*Selected extract*:
## start

Below is a pure function f for which f(a) !== f(b) despite a === b (notice the strict equalities) for some values of a and b:

var f = function (x) {
   return 1 / x;

+0 === -0 // true
f(+0) === f(-0) // false

The existence of such functions can lead to difficult-to-find bugs. Are there other examples I should be weary of?

  • 1
    Is this a programming problem? I'm not sure I quite understand the question. – Gabe Aug 28 '11 at 20:14
  • @Gabe: Well strict equality ===, as the name suggests, should be strict. The function I have provided shows that strict equality is actually not so strict, which is indeed a problem for me. – Randomblue Aug 28 '11 at 20:16
  • @Random: Strictly equality only means that no type conversion will be performed. -0 and +0 are both numbers. Why would you ever want to distinguish between them anyway? Division by zero is not defined anyway, other languages throw an error in this case. – Felix Kling Aug 28 '11 at 21:22
  • Because the property a === b implies f(a) === f(b) for pure functions f is a nice one to have, don't you think so? – Randomblue Aug 28 '11 at 21:25
  • In general maybe. But in JavaScript, if you define +0 !== -0, then this implies that Math.round(-5 / 10) !== 0. And this is probably a much more common situation and and would create much more problems. You also have to consider the practical aspects, not only the theoretical ones. – Felix Kling Aug 28 '11 at 21:30

Yes, because NaN !== NaN.

var f = function (x) { return Infinity - x; }

Infinity === Infinity // true
f(Infinity) === f(Infinity) // false

f(Infinity) // NaN

Some other examples that yield NaN whose arguments can be strictly equal:

  • Nice! Good example. – Randomblue Aug 28 '11 at 20:45

this behaviour is perfectly ok, because, in mathematical theory, -0 === +0 is true, and 1/(-0) === 1/(+0) is not, because -inf != +inf

EDIT: although I am really surprised that javascript can in fact handle these kinds of mathematical concepts.

## end

*Provided material*:
## start

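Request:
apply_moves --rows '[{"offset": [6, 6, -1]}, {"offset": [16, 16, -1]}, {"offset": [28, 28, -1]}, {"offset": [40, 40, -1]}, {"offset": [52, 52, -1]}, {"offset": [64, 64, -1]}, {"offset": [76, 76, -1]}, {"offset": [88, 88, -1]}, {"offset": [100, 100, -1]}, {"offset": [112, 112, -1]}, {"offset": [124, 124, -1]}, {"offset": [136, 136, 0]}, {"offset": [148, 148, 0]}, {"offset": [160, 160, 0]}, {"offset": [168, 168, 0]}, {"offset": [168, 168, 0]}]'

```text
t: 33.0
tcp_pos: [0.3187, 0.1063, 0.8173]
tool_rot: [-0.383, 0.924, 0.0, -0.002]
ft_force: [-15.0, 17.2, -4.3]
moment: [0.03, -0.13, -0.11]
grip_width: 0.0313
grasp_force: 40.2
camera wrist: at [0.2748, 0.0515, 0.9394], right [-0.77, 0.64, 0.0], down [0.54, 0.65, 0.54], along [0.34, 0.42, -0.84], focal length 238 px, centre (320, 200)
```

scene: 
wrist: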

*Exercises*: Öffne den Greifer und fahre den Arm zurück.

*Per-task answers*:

## end

*Exercises*:
[a] Transcribe the selected extract beginning at "Infinity === Infinity". Stop after "of mathematical concepts.".
[b] Continue the selected extract from where it stops.

*Per-task answers*:
[a]
Infinity === Infinity // true
f(Infinity) === f(Infinity) // false

f(Infinity) // NaN

Some other examples that yield NaN whose arguments can be strictly equal:

  • Nice! Good example. – Randomblue Aug 28 '11 at 20:45

this behaviour is perfectly ok, because, in mathematical theory, -0 === +0 is true, and 1/(-0) === 1/(+0) is not, because -inf != +inf

EDIT: although I am really surprised that javascript can in fact handle these kinds of mathematical concepts.

[b]
EDIT2: additionally, the phenomenon you described is completely based on the fact, that you divide by zero from which you should expect at least some strange behaviour.

  • I know the explanation for this example. I'm interested in other examples. – Randomblue Aug 28 '11 at 20:07
  • well, I can think of a bunch of functions, where f(-0) !== f(+0), but imo javascript should evaluate -0 === +0 to false in the first place. Don't think there will be any examples not based on -0 === +0 – Andreas Grapentin Aug 28 '11 at 20:10
  • Can you 'prove' that there are no other examples? – Randomblue Aug 28 '11 at 20:17
  • how could I? a proof would have to contain the entire javascript language specification. – Andreas Grapentin Aug 28 '11 at 20:31
  • 1
    rule of thumb. -0 === +0 does only evaluate to true because of complex mathematical backgrounds, of which I don't know enough to translate them to understandable english. Afaik, this is the only base, for which f(x) !== f(y) while x === y. – Andreas Grapentin Aug 28 '11 at 20:36

1/+0 is Infinity and 1/-0 -Infinity, while +0 === -0.

This can be explained by the fact that ECMA defines -0 to equal +0 as a special case, while in other operations these two values retain their different properties, which result in some inconsistencies.

This is only possible because the language explicitly defines two non-equal values to be equal, that in fact are not.

Other examples, if any, should be based on the same sort of artificial equality, and given http://ecma262-5.com/ELS5_HTML.htm#Section_11.9.6 there is no other such excention, so probably no other example of this.

If it's of any use, we can ensure that 0 is not -0 by adding 0 to it:

var f = function(x) {
   return 1 / (x + 0);
f(+0) === f(-0)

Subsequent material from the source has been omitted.